-- Begin Source extract --
Swim Drills

Swim drills isolate parts of the freestyle stroke so you can fix them in slow motion. Learn the 10 drills that actually transfer to whole-stroke speed, when to use each one, and how to program them into a real session.

Swim drills are the precision tools of stroke development. They isolate one part of the freestyle stroke (body position, alignment, catch, rotation, kick, breathing) so it can be practised in slow motion without the complexity of the full stroke. For adult-onset swimmers especially, drills are the bridge between watching a stroke demonstration and producing the same pattern under fatigue at full pace. Without drills, technique work is mostly hopeful: you swim full freestyle and try to remember to do everything correctly at once, which the human motor system is poorly equipped to do. With drills, each pillar gets focused repetition until the pattern becomes automatic, after which whole-stroke speed is the natural product of the integrated parts. This article covers the 10 most effective freestyle drills for adult swimmers, the specific technical fault each one targets, the correct way to perform each, common errors that make drills useless, sample drill sessions for beginners and intermediates, the right amount of weekly drill volume, and the integration sequence that turns drilled patterns into faster whole-stroke swimming. The drills here are road-tested by masters coaches and triathlon coaches alike; they are not the comprehensive list, but they are the high-leverage subset that produces the largest stroke gains for time invested.

What Swim Drills Actually Are

A swim drill is a deliberately constrained version of the full freestyle stroke, where one or more elements is exaggerated, isolated, or removed in order to focus attention on a specific technique pillar. Drills work by reducing cognitive load: a swimmer cannot consciously focus on body position, catch, rotation, kick, and breathing simultaneously, but they can focus on one of those at a time. A drill removes or simplifies the others to free up attention for the targeted skill. Catch-up drill, for example, removes the rotation rhythm of normal freestyle by having the strokes alternate slowly, which lets the swimmer focus exclusively on the catch position of the working hand without managing rotation timing. Once the targeted skill is grooved through deliberate repetition (typically over 6 to 12 weeks of regular practice), the swimmer integrates it back into full-stroke swimming and the new pattern persists.

Drills are not warm-up filler. The single most common mistake adult swimmers make is treating drills as something to do during the first 200 metres before the real workout starts. Effective drill work requires focused attention, slow tempo, and deliberate execution of the targeted skill. A 50-metre drill done sloppily produces almost no value; a 50-metre drill done with full concentration on the targeted pattern produces measurable improvement when repeated weekly across a block. The metabolic intensity of drills is irrelevant to their effectiveness. A 25-metre catch-up drill swum slowly and precisely is a valuable training stimulus; the same drill swum fast and casually is mostly noise. Treat drills as their own discipline, not as a transition into freestyle.
-- End Source extract --
-- Begin Records --
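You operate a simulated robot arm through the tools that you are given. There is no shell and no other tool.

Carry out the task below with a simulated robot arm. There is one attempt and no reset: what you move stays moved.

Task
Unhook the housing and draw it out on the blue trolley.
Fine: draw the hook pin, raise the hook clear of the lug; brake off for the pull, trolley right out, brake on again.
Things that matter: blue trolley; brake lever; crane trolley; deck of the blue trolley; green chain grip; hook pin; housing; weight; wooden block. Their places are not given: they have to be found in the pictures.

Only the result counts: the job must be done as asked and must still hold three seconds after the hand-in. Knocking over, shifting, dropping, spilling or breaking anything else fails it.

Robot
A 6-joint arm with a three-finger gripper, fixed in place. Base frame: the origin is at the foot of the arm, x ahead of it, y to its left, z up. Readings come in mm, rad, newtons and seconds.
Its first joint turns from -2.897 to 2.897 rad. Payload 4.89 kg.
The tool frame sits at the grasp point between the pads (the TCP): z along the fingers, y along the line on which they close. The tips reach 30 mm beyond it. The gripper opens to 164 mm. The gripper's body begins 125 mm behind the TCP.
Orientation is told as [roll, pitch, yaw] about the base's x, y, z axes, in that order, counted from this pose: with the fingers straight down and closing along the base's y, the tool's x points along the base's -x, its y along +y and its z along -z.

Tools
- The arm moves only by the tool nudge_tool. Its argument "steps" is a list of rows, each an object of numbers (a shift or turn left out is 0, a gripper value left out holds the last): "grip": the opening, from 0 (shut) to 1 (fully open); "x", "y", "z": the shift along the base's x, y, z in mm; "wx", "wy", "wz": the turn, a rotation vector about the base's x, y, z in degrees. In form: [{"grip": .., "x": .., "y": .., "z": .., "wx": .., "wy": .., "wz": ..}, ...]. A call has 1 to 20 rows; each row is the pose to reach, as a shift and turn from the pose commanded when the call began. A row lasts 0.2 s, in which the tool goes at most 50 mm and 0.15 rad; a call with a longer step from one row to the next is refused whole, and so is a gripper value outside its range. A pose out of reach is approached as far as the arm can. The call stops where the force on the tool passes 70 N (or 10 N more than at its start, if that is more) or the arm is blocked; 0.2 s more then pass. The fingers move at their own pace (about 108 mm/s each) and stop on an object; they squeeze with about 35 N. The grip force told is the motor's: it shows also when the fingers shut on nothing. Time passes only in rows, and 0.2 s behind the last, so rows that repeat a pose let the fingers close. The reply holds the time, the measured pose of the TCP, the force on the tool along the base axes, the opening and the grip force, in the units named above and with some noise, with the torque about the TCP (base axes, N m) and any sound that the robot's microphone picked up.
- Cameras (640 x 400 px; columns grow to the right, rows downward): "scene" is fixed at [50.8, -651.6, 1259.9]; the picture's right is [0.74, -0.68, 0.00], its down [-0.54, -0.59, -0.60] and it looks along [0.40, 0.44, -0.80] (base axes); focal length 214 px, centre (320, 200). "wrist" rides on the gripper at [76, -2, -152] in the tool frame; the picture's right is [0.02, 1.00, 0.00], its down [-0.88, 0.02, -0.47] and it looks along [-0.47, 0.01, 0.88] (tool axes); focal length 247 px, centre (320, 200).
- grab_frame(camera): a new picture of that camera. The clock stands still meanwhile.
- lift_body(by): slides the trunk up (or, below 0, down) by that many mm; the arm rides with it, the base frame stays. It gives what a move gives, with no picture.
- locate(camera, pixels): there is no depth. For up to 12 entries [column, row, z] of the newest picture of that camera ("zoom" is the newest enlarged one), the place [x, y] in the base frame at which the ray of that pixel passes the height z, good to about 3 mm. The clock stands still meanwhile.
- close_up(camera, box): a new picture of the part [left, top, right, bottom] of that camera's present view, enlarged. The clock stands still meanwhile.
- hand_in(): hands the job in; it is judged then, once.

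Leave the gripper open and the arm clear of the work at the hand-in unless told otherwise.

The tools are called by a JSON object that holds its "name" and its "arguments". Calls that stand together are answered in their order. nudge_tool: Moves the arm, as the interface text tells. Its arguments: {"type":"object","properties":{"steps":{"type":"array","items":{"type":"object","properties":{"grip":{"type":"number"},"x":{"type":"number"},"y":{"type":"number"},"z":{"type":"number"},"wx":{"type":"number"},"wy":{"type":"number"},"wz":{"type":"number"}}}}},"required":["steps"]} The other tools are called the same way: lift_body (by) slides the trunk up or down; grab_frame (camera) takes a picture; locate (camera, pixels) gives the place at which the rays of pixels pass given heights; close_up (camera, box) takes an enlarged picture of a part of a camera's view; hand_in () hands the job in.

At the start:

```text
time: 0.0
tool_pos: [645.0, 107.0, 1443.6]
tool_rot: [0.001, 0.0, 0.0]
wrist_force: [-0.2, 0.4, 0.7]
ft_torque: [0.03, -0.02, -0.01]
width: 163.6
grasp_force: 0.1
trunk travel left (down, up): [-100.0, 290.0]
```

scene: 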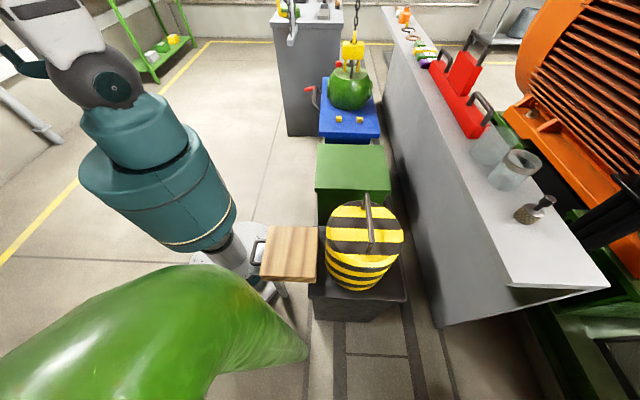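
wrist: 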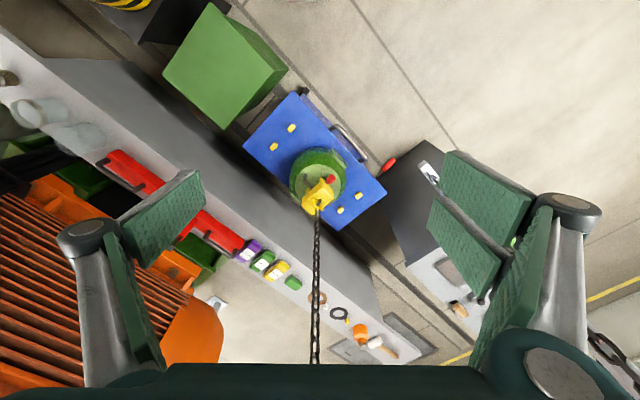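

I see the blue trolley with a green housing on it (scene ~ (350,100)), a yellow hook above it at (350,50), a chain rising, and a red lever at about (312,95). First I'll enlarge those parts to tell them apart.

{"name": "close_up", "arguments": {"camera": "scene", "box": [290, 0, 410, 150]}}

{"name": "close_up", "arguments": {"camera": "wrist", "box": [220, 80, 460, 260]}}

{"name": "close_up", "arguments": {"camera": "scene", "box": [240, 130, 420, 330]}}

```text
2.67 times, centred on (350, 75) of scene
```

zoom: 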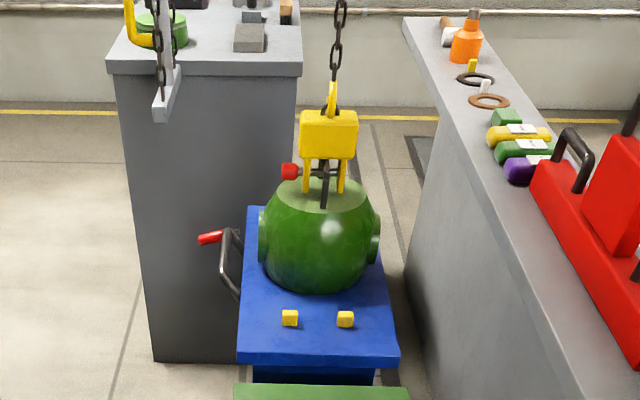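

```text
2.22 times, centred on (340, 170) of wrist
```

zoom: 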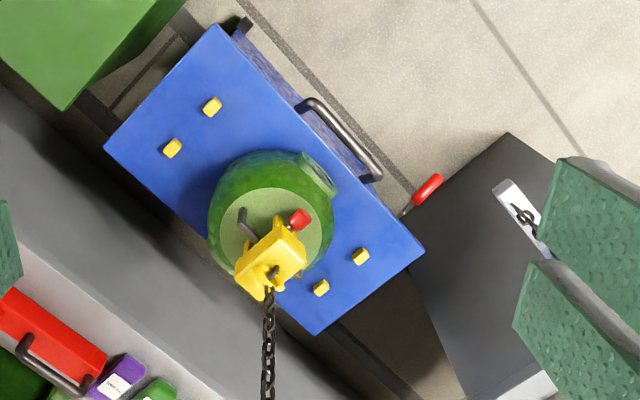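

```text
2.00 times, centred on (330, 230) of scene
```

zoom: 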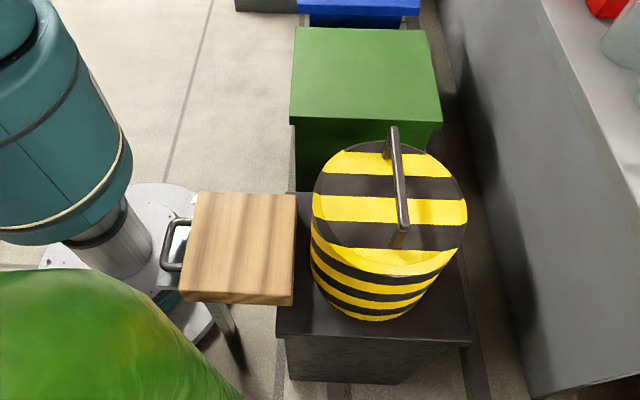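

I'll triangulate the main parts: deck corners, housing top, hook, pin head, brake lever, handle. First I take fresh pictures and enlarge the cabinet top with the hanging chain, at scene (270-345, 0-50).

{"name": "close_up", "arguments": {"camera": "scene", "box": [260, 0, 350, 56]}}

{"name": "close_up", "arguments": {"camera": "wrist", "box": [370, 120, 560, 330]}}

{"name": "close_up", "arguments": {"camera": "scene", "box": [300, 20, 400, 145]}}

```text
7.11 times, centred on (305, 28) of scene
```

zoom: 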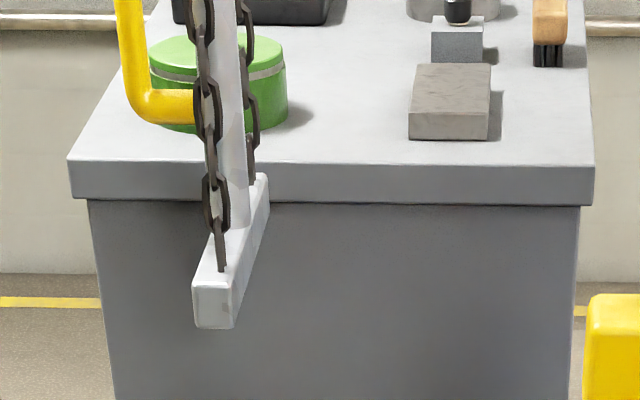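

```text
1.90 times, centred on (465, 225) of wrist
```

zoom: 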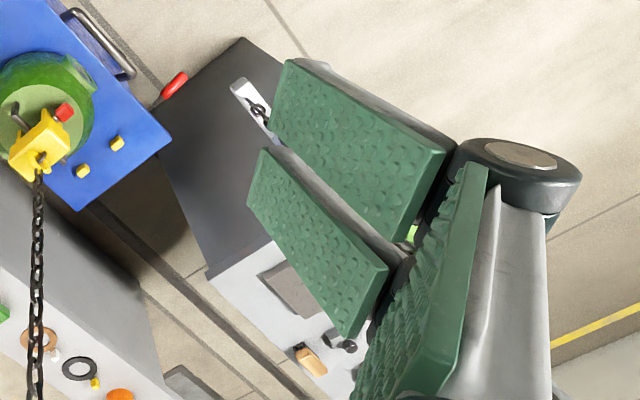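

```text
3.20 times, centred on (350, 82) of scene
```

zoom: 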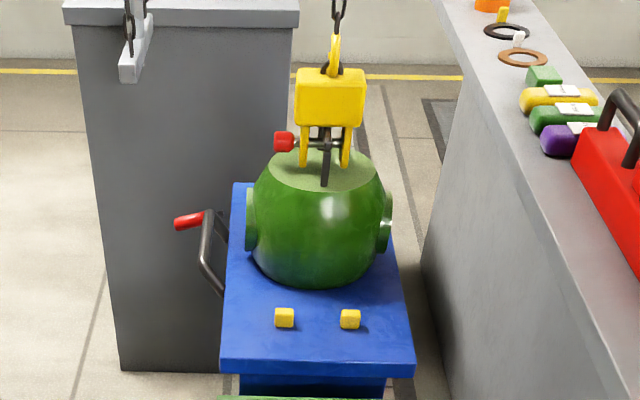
-- End Records --
-- Begin Records --
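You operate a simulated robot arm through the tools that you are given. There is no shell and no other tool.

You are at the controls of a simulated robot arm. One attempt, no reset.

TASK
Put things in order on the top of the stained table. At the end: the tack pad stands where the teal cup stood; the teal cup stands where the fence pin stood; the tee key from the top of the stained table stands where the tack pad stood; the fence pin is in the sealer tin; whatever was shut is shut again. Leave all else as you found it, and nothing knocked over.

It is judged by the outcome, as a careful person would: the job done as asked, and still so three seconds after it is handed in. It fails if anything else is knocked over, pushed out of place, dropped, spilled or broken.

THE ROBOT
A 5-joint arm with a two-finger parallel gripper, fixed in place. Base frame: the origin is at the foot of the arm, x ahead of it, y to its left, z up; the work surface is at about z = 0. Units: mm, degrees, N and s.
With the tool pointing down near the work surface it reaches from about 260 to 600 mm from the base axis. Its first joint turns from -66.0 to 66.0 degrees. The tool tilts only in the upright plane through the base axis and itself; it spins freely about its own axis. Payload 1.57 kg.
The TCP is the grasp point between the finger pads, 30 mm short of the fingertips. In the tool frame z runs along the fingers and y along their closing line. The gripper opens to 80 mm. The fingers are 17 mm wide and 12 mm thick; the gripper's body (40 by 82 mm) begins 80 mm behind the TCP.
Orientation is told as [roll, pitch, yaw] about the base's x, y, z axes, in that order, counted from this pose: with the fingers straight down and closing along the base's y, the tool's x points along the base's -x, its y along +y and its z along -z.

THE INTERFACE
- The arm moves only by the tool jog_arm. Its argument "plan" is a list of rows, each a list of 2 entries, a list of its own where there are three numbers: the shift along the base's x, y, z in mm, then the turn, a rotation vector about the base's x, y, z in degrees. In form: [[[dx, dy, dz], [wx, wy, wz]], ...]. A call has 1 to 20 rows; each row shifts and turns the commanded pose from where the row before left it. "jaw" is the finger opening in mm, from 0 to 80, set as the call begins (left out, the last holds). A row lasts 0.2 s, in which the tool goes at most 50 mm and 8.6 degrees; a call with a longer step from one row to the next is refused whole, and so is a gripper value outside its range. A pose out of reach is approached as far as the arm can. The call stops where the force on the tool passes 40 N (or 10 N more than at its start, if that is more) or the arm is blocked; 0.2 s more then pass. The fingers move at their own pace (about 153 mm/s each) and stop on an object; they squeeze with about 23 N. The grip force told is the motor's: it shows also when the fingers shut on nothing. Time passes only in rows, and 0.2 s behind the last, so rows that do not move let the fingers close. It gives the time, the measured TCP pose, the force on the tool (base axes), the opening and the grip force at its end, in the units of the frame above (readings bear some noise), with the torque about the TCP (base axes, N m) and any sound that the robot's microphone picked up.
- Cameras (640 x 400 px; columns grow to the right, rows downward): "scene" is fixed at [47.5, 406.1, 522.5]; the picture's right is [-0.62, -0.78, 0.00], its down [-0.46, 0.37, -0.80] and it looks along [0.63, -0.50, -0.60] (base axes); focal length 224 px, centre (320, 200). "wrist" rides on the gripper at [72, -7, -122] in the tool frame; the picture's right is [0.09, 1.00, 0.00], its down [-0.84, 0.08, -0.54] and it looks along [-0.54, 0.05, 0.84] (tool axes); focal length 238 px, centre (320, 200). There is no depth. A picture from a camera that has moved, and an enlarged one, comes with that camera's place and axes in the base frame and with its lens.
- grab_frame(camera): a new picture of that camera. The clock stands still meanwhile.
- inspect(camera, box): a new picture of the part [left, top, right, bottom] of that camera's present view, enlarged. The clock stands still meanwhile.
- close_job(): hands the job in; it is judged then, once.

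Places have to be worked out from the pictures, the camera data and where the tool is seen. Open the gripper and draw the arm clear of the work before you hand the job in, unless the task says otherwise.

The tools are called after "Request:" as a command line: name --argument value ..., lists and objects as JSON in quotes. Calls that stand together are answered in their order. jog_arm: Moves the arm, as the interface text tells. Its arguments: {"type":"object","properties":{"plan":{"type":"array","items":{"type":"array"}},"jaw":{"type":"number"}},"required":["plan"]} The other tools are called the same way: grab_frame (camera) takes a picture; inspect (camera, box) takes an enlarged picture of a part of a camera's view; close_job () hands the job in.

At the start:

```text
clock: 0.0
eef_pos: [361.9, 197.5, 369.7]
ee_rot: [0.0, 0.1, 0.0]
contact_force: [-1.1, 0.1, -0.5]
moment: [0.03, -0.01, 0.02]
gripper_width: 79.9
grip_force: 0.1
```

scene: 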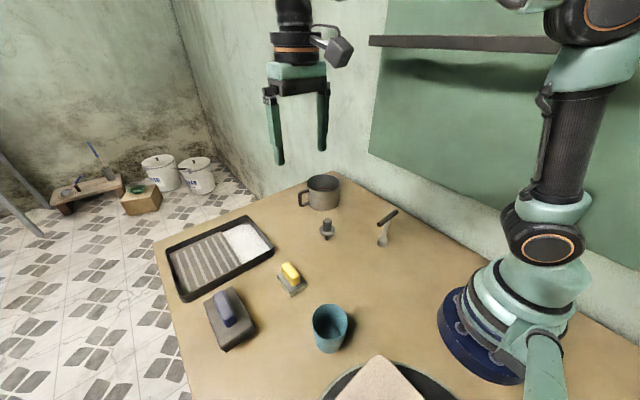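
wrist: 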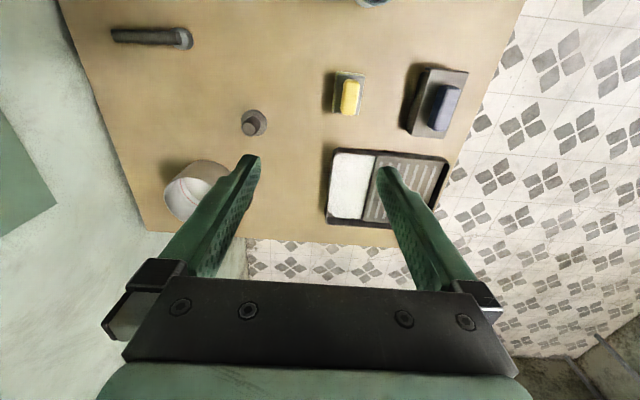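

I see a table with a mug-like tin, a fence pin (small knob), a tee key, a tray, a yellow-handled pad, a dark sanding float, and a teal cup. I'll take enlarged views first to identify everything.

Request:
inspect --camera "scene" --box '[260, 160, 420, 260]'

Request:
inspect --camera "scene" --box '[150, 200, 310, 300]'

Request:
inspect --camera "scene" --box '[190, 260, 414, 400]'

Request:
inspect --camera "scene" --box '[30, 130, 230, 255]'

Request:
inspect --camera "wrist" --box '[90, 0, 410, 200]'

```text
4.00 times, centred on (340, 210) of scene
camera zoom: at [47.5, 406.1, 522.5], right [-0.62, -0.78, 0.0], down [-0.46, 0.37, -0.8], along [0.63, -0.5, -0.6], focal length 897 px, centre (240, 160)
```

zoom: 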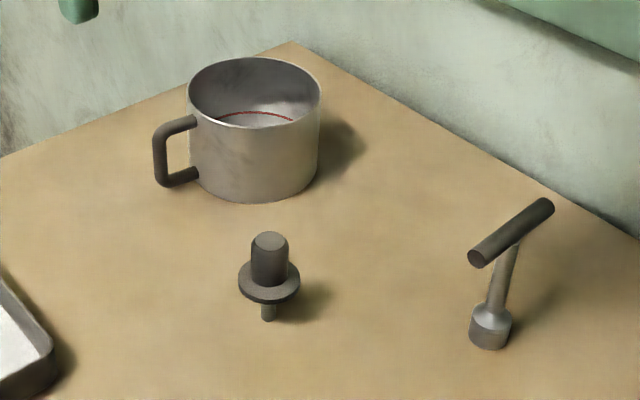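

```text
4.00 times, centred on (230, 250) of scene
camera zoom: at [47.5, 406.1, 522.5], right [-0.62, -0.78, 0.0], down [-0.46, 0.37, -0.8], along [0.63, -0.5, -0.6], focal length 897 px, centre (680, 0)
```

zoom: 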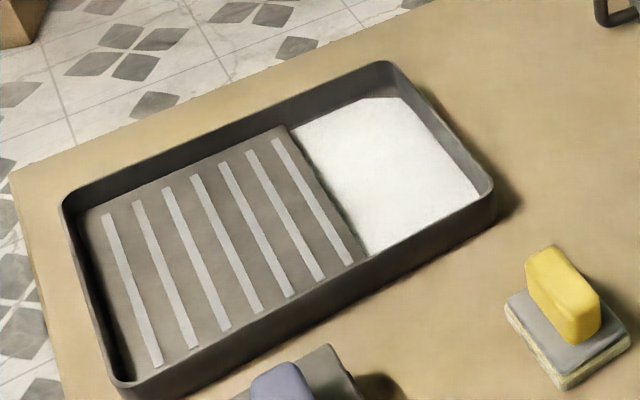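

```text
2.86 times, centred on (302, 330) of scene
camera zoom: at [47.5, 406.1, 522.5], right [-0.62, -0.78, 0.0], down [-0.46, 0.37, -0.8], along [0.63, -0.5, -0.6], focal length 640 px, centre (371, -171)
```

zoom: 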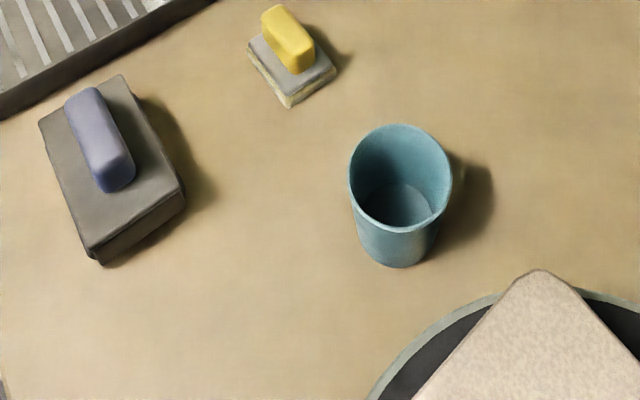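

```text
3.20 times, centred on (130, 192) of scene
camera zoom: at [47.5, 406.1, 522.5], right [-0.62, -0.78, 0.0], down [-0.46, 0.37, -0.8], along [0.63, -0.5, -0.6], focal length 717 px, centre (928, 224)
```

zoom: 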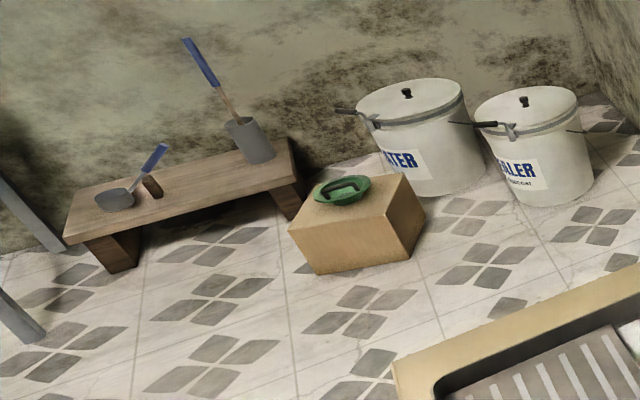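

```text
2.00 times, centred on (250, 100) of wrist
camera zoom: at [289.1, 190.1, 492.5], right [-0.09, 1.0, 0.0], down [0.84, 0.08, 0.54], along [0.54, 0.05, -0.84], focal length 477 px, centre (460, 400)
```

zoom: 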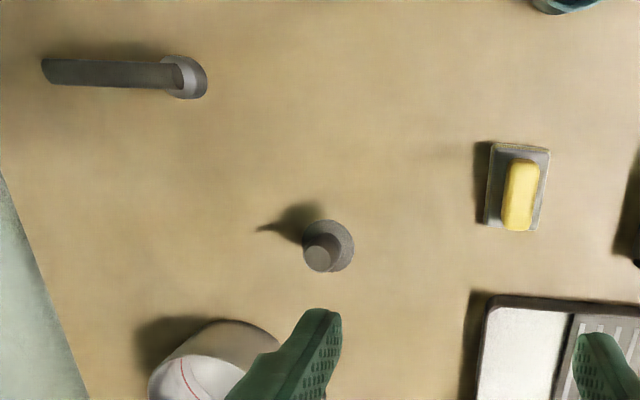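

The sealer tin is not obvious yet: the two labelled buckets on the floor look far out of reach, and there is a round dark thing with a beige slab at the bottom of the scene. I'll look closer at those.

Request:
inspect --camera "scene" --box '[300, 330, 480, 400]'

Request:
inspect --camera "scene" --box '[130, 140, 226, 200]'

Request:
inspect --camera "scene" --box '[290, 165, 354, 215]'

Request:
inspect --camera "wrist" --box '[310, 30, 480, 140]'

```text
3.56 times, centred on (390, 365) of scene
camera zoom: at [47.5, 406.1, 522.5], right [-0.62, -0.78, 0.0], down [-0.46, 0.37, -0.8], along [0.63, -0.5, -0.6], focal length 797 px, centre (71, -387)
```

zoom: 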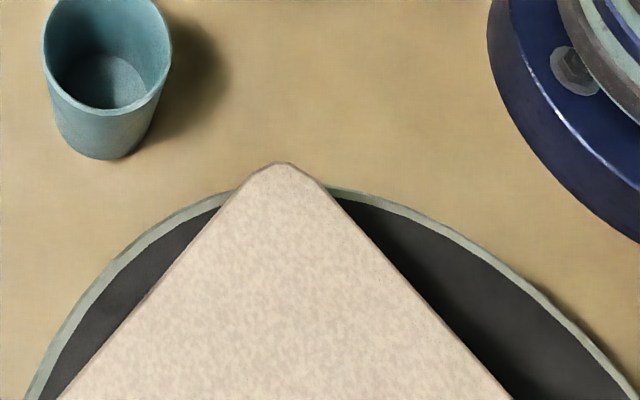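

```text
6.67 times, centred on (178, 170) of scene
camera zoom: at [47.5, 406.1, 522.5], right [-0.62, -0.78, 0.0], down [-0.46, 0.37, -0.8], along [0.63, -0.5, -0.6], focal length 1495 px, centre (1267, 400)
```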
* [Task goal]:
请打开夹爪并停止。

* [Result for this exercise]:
-- End Records --
Add the next paragraphs of the source extract.

Why Drills Outperform Freestyle Repetition for Skill

Motor learning research shows that pattern formation is most efficient under simplified conditions where the targeted movement can be performed deliberately without competing demands. Swimming a kilometre of normal freestyle and trying to remember to fix your dropped elbow is the opposite of optimal practice; the brain is managing too many simultaneous patterns to embed a new one cleanly. Drills exploit this by reducing the practice environment to its essential elements. Single-arm freestyle, for example, removes the alternating-arm coordination so the swimmer can focus entirely on the catch and rotation of one side at a time. After 6 to 8 weeks of regular single-arm practice, the catch pattern has been embedded deeply enough that it persists when alternating arms return.

There is also an injury-prevention argument. Adult-onset swimmers often have stroke patterns that produce excessive shoulder load (high-elbow recovery with internal rotation, forced reach with shoulder hike, dropped-elbow catch with rotator cuff strain). Trying to fix these patterns at full freestyle speed is hard because the wrong patterns are already engrained and arrive automatically under any cognitive load. Drills break the automatic loop by changing the tempo and the action enough that the wrong pattern cannot fire. A swimmer doing fingertip drag drill cannot drop the elbow in recovery because the drill itself constrains the elbow position; the body learns the new pattern through forced repetition until it becomes the default. Without drills, fault correction in adult swimmers is often impossible; with deliberate drill work, it is reliably achievable in 8 to 16 weeks.

Benefits of Regular Drill Practice

Faster pattern formation than full-freestyle practice alone, with isolated drill work producing 2 to 3 times the technique gain per hour for the targeted skill.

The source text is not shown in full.